Yes, I think that’s very accurate. The oldest myths about Medusa describe her as having been born with her unfortunate powers, so it’s hardly her fault, even if she did end up a little homicidal over time. I mean, who wouldn’t, in that situation? Perhaps if Perseus had just taken the time to have a conversation with her instead of getting all head-choppy, the conflict could have been resolved in a more civilized manner.

so when does this book come out?? YOU CAN WRITE IT. I’LL WAIT.

Why centaurs?

No, no, you’ve got it wrong. The question is obviously “Why not centaurs?” After all, they tend to appear in one of only two over-used archetypes: the barbaric monster or the star-gazing soothsayer. It’s high time they got more diverse representation in fantasy. You’re welcome, centaurs of the world.

However, to answer your question, I will have to rewind to the original draft of Crockett and Crane Book 1: Horseman, which was entitled “Horse and Man.” The book was much, much too long, and as I was editing, I realized that there were far too many instances of my main character Todd saying “I leaped astride my mettlesome charger and, wheeling into the wind, cried out, ‘Hi-ho, Cedric! Away!’” 

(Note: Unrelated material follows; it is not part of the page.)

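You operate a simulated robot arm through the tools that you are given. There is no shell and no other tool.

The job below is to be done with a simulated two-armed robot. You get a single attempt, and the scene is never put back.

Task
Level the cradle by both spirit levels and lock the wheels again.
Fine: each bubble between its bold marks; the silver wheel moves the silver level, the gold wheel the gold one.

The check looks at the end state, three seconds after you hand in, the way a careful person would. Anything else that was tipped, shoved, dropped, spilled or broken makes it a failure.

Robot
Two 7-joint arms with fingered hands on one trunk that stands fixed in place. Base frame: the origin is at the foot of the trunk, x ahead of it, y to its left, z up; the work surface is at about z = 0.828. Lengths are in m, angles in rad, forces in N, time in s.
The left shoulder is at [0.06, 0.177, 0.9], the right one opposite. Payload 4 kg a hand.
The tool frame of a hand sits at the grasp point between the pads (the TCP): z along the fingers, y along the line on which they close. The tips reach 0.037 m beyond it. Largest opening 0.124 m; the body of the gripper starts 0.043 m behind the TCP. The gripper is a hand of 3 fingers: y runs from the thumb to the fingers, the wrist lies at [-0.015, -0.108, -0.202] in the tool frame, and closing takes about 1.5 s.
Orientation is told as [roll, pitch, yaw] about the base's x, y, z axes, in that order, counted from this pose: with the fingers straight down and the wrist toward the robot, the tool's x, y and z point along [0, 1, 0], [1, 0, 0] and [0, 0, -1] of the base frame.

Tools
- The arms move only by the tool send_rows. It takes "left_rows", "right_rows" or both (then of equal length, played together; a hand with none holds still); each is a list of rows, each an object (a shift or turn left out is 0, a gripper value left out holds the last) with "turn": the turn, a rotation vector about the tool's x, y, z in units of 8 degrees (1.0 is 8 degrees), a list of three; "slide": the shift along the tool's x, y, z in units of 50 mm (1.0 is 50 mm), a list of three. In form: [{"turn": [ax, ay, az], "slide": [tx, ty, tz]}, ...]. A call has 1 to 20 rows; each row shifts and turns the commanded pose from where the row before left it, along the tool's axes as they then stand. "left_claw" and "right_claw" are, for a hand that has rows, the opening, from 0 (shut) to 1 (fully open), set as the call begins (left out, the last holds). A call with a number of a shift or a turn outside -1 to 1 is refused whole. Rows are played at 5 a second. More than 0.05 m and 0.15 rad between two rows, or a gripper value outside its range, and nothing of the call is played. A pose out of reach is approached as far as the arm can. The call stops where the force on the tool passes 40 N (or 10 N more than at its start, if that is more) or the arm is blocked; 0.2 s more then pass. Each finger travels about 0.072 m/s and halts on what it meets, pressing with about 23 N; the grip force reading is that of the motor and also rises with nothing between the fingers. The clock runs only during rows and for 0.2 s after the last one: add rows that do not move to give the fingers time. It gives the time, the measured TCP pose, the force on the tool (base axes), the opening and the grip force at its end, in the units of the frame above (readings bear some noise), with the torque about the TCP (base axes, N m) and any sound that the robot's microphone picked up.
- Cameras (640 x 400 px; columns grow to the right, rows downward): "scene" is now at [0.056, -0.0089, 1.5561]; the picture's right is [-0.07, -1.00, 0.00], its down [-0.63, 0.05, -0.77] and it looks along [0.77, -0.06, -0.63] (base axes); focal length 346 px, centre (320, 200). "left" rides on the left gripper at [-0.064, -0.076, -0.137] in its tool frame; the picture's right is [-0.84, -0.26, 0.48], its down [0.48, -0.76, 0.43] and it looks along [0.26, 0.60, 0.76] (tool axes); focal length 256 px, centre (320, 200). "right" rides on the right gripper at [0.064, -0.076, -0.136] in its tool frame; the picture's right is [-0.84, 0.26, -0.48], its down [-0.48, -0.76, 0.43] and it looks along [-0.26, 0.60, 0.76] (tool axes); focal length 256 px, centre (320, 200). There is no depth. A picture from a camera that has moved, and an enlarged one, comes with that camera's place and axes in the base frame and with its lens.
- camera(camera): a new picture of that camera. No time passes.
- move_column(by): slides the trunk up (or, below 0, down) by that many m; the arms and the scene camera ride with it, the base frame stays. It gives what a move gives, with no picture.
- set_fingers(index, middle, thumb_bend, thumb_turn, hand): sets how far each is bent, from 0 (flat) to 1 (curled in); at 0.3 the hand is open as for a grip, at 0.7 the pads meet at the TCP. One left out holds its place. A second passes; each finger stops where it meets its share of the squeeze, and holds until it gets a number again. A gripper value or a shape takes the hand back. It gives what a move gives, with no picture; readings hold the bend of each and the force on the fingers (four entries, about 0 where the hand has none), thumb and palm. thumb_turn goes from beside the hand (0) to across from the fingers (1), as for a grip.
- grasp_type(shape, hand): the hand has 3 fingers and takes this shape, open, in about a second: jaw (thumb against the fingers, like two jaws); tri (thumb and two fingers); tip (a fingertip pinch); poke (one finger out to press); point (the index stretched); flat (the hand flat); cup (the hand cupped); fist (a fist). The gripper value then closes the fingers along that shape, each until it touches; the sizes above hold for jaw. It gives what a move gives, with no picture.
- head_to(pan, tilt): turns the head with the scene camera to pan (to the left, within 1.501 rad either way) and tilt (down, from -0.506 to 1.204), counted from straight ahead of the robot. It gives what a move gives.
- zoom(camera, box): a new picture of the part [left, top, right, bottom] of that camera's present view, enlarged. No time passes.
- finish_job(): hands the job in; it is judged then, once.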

Slashing these reduced the draft from 200,000 to 50,000 words. But what of poor Cedric, and Todd’s need for transportation? Then, HARK, a brilliant idea: what if Todd was his own transportation? And so, Todd became a centaur. (Part-time, anyway.) This was clearly the most straightforward solution to the problem.

What’s a key component of your writing routine?

Writing. Which sounds like a really dumb and/or sarcastic answer, but that is not my intention…let me explain. What I mean is that if I don’t sit down with the intention of actually putting words on the page, one way or another, I’m not going to get any writing done that day, or possibly ever. I don’t necessarily write every day, as some people advise, but on a day when I’ve set out to write, I only allow myself a few minutes of “planning” time. If my brain hasn’t succeeded in coming up with a workable plan, and the clock is ticking, I say, “Okay brain, you’ve had your chance,” and just launch into freewriting. Some of my best ideas have come from this method.

Does a book come fully formed into your mind like KABLAM! THE BOOK IS IN YOUR HEAD! Or do you spend years plotting methodically? Or do you metaphorically fly by the seat of your metaphorical pinstriped trousers?

KABLAM! is actually a very accurate synopsis of my process. That’s not to say I have every last detail of the story in my head from the beginning, though…at least, not consciously. Typically, I get a tidal wave of inspiration for a story, then start writing madly until I’ve at least gotten the most crucial or difficult scenes on paper. After that, it’s more or less smooth sailing. I wouldn’t quite call it “pantsing”—or is it “trousering”?—because I do have at least a semblance of a plan. I just don’t write the plan out on paper because it uses up valuable energy and spoils all the fun surprises. Plus, I look terrible in metaphorical pinstripes.

Favourite part of the entire book birthing process? (That’s a weird analogy. I apologise. BUT STILL.)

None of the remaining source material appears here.